* start EXTRACT TO READ *

Case o' The Week: Loose Lips Sink Fraud Ship, US v. Dearing, "reckless indifference" and health care fraud
"Loose lips might sink ships." A great motto for wartime discretion, bad evidence when it comes from a boss, speaking to a health care employee during the midst of a fraud investigation. See United States v. Dearing, __ F.3d. __, 2007 WL 2769657 (9th Cir. Sept. 25, 2007), decision available here. This disappointing Hall decision is primarily concerned with the adequacy of evidence in a health care fraud trial. Buried in some -- terse -- analysis, however, is a troubling erosion of mens rea requirements in fraud cases (with implications for other white-collar fraud cases, such as securities fraud).
Players: Judge Hall authors, Canby and Callahan join.
Facts: Art Dearing was a part-owner of a health care facility with his brother. 2007 WL 276957, *1. Art’s brother ran the place, and had repeated problems with (fraudulent) Medicaid billing. Id. Evidence at trial suggested that Art was aware of these problems, although he wasn’t involved in day-to-day operations and didn’t personally submit for reimbursements. Id. at *1-*2. For example, he allegedly told an employee complaining about fraudulent activity, "loose lips sink ships." The health care fraud statute requires that the defendant “knowingly and willfully executes . . . a scheme” to defraud a health care benefit program. Id. at *3. The trial court, however, instructed the jury that the “intent to defraud” could be shown if the defendant acted “with reckless indifference to the truth or falsity of the statements.” Id. at *4. After conviction, Dearing challenged this instruction (among other issues) on appeal.
Issue(s): “Dearing . . . claims that the district court erred in permitting a jury instruction that allowed a finding of guilt based upon reckless indifference rather than willful intent.” Id. at *4. “Dearing . . . asserts that a second instruction effectively lowered the mens rea requirement from willfulness to recklessness.”
Held: “We hold that the phrasing of this additional instruction was not erroneous and did not effectively relieve the government of its burden of proving that Dearing’s actions were willful. . . .” Id. at *5. “We have repeatedly held that the intent to defraud may be proven through reckless indifference to the truth or falsity of statements.” Id. “[T]he ‘reckless indifference’ instruction that Dearing challenges was tethered to the ‘specific intent to defraud’ element, which the government was required to prove in addition to the first element. Therefore its inclusion did not negate the separate instruction that to convict, the jury had to find that Dearing acted ‘knowingly and willfully.’” Id. (emphasis in original).

* end EXTRACT TO READ *

YOUR TASKS:
[1] Repeat the span of the extract to read whose first words are "Case o' The" and whose last words are "and Callahan join.".
[2] Supply the part of the extract to read that comes after its last sentence.

* start PROVIDED MATERIAL *

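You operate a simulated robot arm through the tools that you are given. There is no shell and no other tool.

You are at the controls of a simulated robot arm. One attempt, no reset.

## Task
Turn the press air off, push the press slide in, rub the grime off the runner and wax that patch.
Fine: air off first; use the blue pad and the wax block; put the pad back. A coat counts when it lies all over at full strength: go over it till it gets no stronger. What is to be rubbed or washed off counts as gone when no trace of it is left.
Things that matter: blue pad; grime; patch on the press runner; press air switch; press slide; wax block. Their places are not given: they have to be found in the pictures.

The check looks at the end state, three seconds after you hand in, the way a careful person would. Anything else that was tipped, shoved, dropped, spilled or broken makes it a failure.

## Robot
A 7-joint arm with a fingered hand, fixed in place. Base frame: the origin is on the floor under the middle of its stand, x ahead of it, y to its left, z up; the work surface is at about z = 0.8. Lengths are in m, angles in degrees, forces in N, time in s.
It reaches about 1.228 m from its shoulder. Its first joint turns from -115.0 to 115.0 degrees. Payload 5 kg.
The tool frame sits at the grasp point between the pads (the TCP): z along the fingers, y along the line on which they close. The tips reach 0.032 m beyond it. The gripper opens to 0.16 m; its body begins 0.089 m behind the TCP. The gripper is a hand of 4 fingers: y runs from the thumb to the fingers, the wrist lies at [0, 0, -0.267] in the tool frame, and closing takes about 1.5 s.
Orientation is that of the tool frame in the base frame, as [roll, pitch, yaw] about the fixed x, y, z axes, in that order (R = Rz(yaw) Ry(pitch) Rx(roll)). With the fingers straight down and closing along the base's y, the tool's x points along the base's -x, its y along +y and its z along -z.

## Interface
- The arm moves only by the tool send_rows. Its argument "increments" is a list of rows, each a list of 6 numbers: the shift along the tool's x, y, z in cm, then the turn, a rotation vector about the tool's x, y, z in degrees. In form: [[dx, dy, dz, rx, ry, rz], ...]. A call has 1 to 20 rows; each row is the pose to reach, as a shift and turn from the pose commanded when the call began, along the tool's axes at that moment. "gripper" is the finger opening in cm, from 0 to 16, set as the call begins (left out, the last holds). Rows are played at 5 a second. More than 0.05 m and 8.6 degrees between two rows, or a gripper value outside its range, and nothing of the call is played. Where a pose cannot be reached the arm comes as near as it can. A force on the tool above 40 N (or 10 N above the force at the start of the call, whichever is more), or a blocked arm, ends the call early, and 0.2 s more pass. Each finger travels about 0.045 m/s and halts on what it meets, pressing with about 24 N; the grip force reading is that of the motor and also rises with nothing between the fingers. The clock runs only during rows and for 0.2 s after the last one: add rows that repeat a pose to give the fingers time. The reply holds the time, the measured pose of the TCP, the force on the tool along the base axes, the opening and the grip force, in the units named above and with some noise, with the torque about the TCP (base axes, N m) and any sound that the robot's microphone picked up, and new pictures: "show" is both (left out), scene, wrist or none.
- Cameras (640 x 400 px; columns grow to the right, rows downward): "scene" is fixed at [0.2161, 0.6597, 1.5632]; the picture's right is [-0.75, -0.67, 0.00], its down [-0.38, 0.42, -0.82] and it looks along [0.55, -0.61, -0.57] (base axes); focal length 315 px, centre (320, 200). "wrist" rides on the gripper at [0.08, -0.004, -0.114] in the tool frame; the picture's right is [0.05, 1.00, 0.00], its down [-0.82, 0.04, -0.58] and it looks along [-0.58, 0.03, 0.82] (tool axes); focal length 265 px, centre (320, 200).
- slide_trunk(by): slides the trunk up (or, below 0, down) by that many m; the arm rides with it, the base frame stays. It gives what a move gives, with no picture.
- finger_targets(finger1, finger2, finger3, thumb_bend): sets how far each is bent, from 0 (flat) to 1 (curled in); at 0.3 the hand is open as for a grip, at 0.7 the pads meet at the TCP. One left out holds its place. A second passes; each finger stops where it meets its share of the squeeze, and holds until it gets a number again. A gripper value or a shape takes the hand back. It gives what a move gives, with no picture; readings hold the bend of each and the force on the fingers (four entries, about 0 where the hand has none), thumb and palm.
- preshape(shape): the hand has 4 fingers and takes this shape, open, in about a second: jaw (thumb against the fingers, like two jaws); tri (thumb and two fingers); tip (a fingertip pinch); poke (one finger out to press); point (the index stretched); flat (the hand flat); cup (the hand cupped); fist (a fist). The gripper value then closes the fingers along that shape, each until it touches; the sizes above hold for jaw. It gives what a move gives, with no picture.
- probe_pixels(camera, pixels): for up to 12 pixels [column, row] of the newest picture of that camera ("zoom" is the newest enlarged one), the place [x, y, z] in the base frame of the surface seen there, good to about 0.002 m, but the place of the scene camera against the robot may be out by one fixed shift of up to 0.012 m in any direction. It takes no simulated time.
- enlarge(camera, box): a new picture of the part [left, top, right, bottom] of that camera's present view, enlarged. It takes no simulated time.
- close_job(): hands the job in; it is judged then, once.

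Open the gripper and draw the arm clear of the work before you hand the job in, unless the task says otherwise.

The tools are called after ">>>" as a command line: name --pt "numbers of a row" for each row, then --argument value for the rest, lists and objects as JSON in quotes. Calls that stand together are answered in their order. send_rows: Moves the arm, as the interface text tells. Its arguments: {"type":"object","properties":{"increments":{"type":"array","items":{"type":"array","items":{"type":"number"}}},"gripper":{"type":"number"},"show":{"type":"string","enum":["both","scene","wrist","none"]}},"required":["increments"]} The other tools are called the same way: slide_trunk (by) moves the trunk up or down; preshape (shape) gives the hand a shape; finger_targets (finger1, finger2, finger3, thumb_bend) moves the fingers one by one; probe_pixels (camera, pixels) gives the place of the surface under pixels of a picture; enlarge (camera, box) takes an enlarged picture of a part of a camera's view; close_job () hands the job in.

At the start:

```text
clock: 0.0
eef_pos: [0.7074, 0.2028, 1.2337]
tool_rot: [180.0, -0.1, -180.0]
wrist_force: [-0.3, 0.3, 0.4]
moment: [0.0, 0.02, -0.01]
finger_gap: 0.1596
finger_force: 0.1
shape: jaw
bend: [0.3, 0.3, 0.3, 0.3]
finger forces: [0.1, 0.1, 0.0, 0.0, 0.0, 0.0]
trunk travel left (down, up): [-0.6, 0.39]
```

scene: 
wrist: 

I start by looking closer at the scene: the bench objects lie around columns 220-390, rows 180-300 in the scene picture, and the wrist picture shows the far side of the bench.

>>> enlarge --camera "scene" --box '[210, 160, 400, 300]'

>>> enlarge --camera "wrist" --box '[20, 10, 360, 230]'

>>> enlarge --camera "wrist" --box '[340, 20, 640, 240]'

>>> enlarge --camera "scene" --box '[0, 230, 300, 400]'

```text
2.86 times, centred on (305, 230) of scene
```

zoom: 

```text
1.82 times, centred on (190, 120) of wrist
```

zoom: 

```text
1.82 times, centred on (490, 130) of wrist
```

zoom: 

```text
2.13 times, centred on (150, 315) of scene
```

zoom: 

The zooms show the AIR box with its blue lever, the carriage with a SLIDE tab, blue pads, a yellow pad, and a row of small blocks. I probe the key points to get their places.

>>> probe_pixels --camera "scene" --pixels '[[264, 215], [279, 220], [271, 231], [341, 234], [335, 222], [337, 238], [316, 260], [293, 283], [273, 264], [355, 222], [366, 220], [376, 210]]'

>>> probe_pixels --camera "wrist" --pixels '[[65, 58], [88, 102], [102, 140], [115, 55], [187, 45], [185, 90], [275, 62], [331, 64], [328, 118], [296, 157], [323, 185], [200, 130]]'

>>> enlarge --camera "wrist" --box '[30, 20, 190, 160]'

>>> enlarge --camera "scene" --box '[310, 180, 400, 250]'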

* end PROVIDED MATERIAL *

OUTPUTS FOR THE TASKS:
[1]
Case o' The Week: Loose Lips Sink Fraud Ship, US v. Dearing, "reckless indifference" and health care fraud
"Loose lips might sink ships." A great motto for wartime discretion, bad evidence when it comes from a boss, speaking to a health care employee during the midst of a fraud investigation. See United States v. Dearing, __ F.3d. __, 2007 WL 2769657 (9th Cir. Sept. 25, 2007), decision available here. This disappointing Hall decision is primarily concerned with the adequacy of evidence in a health care fraud trial. Buried in some -- terse -- analysis, however, is a troubling erosion of mens rea requirements in fraud cases (with implications for other white-collar fraud cases, such as securities fraud).
Players: Judge Hall authors, Canby and Callahan join.

[2]
Of Note: Buried in Dearing is some bad law for white collar and fraud cases – and it doesn’t help that the analysis isn’t the model of clarity. The specific instruction at issue was a definition of “intent to defraud.” Id. at *4. The contested instruction allowed the government to show “intent to defraud” by proving the defendant acted with “reckless indifference to the truth or falsity of the statements.” Id. Dearing persuasively argued that this means that a defendant who acted with reckless indifference could be convicted of the crime of knowingly and willfully executing a scheme to defraud. In rejecting this argument, Judge Hall relied on a footnote from a prior Ninth Circuit case for the proposition that a “reckless indifference” instruction can support a securities fraud conviction. Id. at *5, quoting United States v. Tarallo, 380 F.3d 1174, 1189 & n.5 (9th Cir. 2004).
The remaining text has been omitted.